──────── Reading text ────────
Exploring Derivatives And Discontinuous Functions In Calculus

Introduction to Derivatives and Continuity

In the realm of calculus, the concepts of derivatives and continuity are foundational, shaping our understanding of functions and their behavior. The relationship between these two concepts is particularly intriguing, often summarized by a pivotal theorem: if a function is differentiable at a point, it is necessarily continuous at that point. This theorem, however, raises further questions about the converse – whether continuity implies differentiability – and the implications for discontinuous functions. In this article, we will delve into the intricacies of this relationship, exploring the theorem, its implications, and counterexamples to gain a comprehensive understanding of derivatives and discontinuous functions. The exploration begins with a careful look at the formal definitions and then extends to examining scenarios where the connection between differentiability and continuity either holds firmly or begins to fray. Grasping this relationship is crucial for anyone studying calculus, as it underpins much of the theory and application of both derivatives and integrals. We will look closely at a key theorem that connects these ideas and explore the nuances that arise when dealing with functions that are continuous but not differentiable, or functions with discontinuities. These functions challenge our intuition and provide deeper insights into the nature of mathematical analysis.

The Core Theorem: Differentiability Implies Continuity

The theorem stating that if a function f(x) is differentiable at a point x₀, then it is continuous at x₀ is a cornerstone of calculus. This theorem provides a critical link between the smooth, rate-of-change behavior described by the derivative and the unbroken, gap-free behavior described by continuity. To fully appreciate this connection, it is essential to understand the formal definitions of both differentiability and continuity. A function f(x) is said to be differentiable at x₀ if the limit of the difference quotient exists as x approaches x₀. Mathematically, this is expressed as:

f'(x₀) = lim (x→x₀) [f(x) - f(x₀)] / (x - x₀)
──────── Given material ────────
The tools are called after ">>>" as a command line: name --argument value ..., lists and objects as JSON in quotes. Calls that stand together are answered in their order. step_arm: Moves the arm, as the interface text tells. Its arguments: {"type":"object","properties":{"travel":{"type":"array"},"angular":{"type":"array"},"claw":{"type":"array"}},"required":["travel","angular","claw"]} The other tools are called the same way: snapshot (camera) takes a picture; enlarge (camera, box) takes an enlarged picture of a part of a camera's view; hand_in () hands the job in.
────────
=== What you have to do ===
Reproduce the wording of the reading text between "The theorem stating" and "f(x₀)] / (x - x₀)", with both ends included.

=== Written solution ===
The theorem stating that if a function f(x) is differentiable at a point x₀, then it is continuous at x₀ is a cornerstone of calculus. This theorem provides a critical link between the smooth, rate-of-change behavior described by the derivative and the unbroken, gap-free behavior described by continuity. To fully appreciate this connection, it is essential to understand the formal definitions of both differentiability and continuity. A function f(x) is said to be differentiable at x₀ if the limit of the difference quotient exists as x approaches x₀. Mathematically, this is expressed as:

f'(x₀) = lim (x→x₀) [f(x) - f(x₀)] / (x - x₀)